Mobile

Tired of spam calls? In Spain they’ve found the solution

Spam opkald
Shutterstock
By K. Glad Today at 11:11

Now a major telecom company is testing a new way to stop calls before they reach customers.

Most mobile users are familiar with it. The phone rings from an unknown number and on the other end is an aggressive salesperson or a more or less creative scammer.

In Germany, both services such as Clever Dialer and the governmental Bundesnetzagentur are reporting a significant increase in spam calls, and the picture is similar across much of Europe.

Apps and filters have long been offered on the phone itself, but many users never use them. Others switch phones, forget to install the filters again and end up back at square one. At the same time, the methods are becoming more sophisticated and the numbers keep changing.

In Spain, the patience of one of the country’s largest telecom groups has now run out. MasOrange, the group behind several well-known mobile brands on the Spanish market, is trying a different approach and is building spam protection into the network itself.

An invisible filter in the mobile network itself

MasOrange has launched a feature called “Llamada visible”, which translates to a “visible call”.

The idea is simple. When a call comes in to the customer, the telco’s system assesses whether the number appears to be spam or pure commercial telemarketing.

The difference compared to classic solutions lies in the location. Filtering takes place directly in the telecom company’s infrastructure and not on the individual phone.

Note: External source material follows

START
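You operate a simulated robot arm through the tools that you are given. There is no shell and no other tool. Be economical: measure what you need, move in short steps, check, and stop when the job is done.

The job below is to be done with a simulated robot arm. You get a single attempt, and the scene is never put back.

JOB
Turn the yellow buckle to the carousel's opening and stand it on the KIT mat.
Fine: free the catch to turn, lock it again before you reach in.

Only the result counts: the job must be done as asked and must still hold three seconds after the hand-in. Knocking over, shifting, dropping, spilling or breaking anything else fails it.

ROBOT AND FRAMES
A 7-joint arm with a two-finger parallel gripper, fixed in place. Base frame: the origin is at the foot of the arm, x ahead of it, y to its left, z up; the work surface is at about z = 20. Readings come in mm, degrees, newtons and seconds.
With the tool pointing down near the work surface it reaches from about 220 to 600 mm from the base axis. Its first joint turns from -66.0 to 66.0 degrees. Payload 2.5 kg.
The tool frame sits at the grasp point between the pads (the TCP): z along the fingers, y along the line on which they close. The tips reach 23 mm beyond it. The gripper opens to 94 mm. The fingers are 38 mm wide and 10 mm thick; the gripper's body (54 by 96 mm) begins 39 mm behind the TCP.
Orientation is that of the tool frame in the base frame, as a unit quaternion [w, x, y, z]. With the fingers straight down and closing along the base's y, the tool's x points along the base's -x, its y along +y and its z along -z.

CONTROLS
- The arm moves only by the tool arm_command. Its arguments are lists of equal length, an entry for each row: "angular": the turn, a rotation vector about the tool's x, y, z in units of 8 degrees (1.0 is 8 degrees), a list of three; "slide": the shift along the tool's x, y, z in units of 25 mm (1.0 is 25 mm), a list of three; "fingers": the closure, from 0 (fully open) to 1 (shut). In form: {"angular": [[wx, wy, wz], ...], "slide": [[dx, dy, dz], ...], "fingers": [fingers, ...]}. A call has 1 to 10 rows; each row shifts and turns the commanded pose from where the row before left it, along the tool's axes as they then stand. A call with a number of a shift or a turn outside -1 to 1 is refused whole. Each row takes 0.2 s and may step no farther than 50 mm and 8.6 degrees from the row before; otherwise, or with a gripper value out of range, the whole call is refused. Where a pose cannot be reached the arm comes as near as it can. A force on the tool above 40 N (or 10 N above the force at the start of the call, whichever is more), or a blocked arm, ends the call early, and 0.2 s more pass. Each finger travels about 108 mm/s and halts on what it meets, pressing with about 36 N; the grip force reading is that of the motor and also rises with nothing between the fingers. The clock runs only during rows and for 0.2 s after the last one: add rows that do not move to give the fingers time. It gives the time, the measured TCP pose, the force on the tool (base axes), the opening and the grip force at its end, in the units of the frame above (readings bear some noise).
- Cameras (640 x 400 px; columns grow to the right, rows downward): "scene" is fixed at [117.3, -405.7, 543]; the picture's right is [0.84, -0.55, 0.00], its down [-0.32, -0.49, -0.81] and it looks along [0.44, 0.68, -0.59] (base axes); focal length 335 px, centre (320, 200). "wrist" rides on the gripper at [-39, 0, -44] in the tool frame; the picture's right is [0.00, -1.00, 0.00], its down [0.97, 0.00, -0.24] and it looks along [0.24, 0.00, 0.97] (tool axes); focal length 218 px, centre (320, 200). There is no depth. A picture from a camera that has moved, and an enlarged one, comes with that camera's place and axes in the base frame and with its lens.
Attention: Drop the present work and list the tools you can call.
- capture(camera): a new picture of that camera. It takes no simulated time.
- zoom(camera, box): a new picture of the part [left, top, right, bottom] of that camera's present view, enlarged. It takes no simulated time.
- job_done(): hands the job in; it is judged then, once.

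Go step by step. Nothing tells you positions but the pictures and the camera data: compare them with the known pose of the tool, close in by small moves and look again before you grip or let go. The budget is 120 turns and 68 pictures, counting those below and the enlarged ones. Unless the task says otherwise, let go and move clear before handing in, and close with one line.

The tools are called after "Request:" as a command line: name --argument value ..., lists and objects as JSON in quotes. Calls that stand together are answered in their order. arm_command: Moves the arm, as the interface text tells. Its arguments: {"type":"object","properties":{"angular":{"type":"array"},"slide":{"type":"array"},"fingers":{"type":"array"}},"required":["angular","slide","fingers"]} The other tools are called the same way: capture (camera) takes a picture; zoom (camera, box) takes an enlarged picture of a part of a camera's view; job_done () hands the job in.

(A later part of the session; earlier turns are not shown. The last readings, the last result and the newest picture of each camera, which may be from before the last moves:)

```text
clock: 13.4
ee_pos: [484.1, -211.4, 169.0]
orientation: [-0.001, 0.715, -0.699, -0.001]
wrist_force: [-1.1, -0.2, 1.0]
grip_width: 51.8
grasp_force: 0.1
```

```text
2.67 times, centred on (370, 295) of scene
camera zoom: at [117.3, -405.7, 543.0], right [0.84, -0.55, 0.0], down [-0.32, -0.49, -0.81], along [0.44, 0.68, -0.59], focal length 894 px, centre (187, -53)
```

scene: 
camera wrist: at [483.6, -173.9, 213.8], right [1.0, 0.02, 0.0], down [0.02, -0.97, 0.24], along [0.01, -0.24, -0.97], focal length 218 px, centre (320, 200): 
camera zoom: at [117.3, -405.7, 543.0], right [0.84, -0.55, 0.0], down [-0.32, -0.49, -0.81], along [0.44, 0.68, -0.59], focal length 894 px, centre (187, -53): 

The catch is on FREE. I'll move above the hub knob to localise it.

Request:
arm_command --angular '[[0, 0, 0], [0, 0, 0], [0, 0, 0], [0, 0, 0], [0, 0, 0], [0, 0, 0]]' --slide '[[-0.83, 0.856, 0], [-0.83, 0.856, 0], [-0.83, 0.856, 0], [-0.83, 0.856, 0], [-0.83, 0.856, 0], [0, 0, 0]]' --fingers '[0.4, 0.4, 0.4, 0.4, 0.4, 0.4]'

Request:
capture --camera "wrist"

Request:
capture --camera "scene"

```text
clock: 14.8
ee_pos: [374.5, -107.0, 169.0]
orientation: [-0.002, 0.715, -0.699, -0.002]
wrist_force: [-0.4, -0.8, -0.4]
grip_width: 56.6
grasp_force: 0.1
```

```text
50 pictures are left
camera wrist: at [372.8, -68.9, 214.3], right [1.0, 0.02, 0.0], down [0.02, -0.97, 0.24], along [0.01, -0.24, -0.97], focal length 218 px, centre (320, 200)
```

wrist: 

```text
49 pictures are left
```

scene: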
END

The feature is being rolled out to both private and business customers at no extra cost. Customers don’t have to turn anything on either. When the phone supports the modern VoLTE standard, the protection is activated automatically.

On the screen, the call can be flagged so the user can see that it is likely to be spam. This makes the decision simple. You can choose to take the call anyway or reject it immediately.

The solution is based on a collaboration with Hiya, a number analysis company that uses both network data and artificial intelligence to identify suspicious calls.

The urgency of the problem in Spain is demonstrated by Hiya’s own report on call threats, which estimates that an average Spaniard receives around 15 unwanted calls per month, according to Gamestar.de in its review of the initiative.

A possible template for the rest of Europe

The fact that MasOrange chooses to embed protection in the network could become a benchmark for other countries. If network-based solutions become standard across multiple providers, customers can get some basic protection without fiddling with apps or settings on every phone.

The initiative in Spain shows that telecom companies can actually do more than just warn in newsletters and on websites.

The question now is whether other European companies will follow suit. If the Spanish trial proves to work consistently over time, ‘visible calls’ could become a new minimum requirement for customer protection.